- Requirements
a - Locate "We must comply" and "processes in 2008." in the passage shown, and write out these words with everything between them.
b - Carry the passage shown on from its last sentence.

- Passage shown
We must comply with numerous and complex regulations governing activities on federal and state lands, notably the National Environmental Policy Act, the Endangered Species Act, the Resource Conservation and Recovery Act, the National Historic Preservation Act, the Clean Water Act and the Clean Air Act. In addition to these federal laws and associated regulations, each state we operate in has numerous laws in place with which we must also comply. The state of Colorado passed new laws in 2007 applicable to oil and natural gas development. These new laws included a complete restructuring of the Colorado Oil and Gas Conservation Commission and have charged the new commission with developing new oil and gas well permitting processes in 2008.

- Data block
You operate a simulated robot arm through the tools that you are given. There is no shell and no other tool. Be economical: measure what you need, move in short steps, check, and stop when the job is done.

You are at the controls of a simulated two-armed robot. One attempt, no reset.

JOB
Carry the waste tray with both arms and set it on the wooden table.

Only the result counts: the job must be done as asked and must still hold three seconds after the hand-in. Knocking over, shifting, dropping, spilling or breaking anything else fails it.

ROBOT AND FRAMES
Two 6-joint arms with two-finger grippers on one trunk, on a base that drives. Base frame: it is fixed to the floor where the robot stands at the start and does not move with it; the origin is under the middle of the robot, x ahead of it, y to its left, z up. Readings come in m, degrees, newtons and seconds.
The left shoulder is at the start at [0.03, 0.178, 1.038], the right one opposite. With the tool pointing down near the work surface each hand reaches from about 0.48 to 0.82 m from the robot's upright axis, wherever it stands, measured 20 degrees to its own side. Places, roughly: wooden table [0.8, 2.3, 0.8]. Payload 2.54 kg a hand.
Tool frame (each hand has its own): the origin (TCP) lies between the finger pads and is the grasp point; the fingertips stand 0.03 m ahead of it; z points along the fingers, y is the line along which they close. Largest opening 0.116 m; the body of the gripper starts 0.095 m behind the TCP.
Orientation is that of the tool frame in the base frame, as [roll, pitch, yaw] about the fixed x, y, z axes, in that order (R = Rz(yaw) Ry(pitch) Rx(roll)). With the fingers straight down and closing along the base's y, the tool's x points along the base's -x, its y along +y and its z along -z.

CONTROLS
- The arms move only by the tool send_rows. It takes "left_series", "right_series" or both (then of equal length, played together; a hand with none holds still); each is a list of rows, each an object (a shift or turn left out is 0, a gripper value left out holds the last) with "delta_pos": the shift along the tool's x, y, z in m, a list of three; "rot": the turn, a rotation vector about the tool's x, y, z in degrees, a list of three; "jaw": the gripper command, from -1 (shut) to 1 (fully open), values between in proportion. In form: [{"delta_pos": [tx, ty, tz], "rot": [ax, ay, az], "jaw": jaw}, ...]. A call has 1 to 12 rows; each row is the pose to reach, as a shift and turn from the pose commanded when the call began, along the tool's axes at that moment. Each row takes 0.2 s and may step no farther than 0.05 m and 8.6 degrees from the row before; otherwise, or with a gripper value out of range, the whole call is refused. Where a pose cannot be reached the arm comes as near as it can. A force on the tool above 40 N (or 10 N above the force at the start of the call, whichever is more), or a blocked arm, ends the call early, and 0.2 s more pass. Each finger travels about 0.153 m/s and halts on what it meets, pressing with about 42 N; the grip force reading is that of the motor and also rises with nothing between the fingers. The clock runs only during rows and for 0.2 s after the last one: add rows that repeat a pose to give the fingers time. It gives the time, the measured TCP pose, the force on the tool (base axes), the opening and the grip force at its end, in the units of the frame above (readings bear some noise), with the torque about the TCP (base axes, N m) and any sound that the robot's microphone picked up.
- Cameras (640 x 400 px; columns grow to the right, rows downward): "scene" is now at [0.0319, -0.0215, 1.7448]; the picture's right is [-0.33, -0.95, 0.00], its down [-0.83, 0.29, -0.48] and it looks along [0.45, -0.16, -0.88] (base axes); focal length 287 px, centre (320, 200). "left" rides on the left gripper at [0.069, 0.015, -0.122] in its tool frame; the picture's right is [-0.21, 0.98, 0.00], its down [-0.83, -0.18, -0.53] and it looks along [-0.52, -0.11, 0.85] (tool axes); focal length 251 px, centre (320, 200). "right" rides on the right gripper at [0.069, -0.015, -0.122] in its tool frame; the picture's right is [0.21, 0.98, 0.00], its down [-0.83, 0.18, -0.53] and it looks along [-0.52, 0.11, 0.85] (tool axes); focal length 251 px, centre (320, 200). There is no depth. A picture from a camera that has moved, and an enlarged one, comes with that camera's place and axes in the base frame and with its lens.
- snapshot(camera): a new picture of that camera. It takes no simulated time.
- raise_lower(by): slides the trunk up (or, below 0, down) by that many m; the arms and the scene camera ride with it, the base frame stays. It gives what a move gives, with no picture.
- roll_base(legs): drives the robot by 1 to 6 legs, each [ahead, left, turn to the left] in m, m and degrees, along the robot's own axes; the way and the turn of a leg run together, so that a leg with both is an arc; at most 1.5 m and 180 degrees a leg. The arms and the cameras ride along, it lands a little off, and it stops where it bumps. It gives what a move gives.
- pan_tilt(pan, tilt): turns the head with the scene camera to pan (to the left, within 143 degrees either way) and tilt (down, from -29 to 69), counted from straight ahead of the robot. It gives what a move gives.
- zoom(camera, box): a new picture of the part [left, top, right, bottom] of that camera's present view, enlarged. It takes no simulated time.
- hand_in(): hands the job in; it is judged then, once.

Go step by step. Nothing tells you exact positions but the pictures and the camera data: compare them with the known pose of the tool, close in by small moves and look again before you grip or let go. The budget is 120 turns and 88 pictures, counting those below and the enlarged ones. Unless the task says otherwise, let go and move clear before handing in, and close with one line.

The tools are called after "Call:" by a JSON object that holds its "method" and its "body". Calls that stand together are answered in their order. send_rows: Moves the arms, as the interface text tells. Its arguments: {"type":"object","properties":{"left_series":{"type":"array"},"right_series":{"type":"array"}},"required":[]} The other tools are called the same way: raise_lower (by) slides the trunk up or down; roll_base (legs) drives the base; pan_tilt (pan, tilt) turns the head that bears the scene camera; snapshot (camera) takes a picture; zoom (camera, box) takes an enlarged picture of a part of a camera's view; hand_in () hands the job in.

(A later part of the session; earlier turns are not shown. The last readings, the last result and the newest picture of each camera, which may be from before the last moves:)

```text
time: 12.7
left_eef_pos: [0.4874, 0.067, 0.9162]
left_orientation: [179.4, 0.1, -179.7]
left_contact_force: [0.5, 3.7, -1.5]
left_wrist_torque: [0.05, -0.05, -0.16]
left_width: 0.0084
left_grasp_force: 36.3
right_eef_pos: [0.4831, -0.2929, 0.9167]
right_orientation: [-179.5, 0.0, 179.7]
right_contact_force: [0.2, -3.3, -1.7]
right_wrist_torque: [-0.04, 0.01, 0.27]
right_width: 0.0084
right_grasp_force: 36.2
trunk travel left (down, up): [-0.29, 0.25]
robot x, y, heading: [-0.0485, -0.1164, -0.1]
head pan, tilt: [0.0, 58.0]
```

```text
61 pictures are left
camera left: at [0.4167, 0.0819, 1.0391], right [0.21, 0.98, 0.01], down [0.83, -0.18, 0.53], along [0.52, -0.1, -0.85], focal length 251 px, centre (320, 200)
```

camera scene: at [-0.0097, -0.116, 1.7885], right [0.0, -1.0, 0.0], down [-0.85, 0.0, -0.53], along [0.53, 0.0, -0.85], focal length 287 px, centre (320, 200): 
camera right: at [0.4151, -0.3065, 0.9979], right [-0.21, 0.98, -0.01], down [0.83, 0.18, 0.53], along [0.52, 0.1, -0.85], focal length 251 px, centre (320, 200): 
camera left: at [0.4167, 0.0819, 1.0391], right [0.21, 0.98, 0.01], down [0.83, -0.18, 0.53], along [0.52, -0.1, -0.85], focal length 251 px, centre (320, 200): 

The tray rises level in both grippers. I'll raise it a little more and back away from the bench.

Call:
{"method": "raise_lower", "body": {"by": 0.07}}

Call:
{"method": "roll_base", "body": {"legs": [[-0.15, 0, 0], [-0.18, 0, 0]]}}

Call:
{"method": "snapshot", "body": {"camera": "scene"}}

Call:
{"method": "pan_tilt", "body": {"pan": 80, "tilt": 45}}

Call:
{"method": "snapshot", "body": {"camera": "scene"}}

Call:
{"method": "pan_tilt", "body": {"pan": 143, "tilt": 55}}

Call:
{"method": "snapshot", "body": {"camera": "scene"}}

- Responses to the tasks
a -
We must comply with numerous and complex regulations governing activities on federal and state lands, notably the National Environmental Policy Act, the Endangered Species Act, the Resource Conservation and Recovery Act, the National Historic Preservation Act, the Clean Water Act and the Clean Air Act. In addition to these federal laws and associated regulations, each state we operate in has numerous laws in place with which we must also comply. The state of Colorado passed new laws in 2007 applicable to oil and natural gas development. These new laws included a complete restructuring of the Colorado Oil and Gas Conservation Commission and have charged the new commission with developing new oil and gas well permitting processes in 2008.

b -
Various federal agencies within the U.S. Department of the Interior, particularly the Minerals Management Service and the Bureau of Indian Affairs, along with each Native American tribe, promulgate and enforce regulations pertaining to gas and oil operations on tribal lands. These regulations include such matters as lease provisions, drilling and production requirements, environmental standards and royalty considerations. Each Native American tribe is a sovereign nation possessing the power to enforce laws and regulations independent from federal, state and local statutes and regulations. These tribal laws and regulations include various taxes, fees and other conditions that apply to lessees, operators and contractors conducting operations on tribal lands. One or more of these factors may increase the Company’s costs of doing business on tribal lands and impact the viability of its gas, oil and gathering operations on such lands.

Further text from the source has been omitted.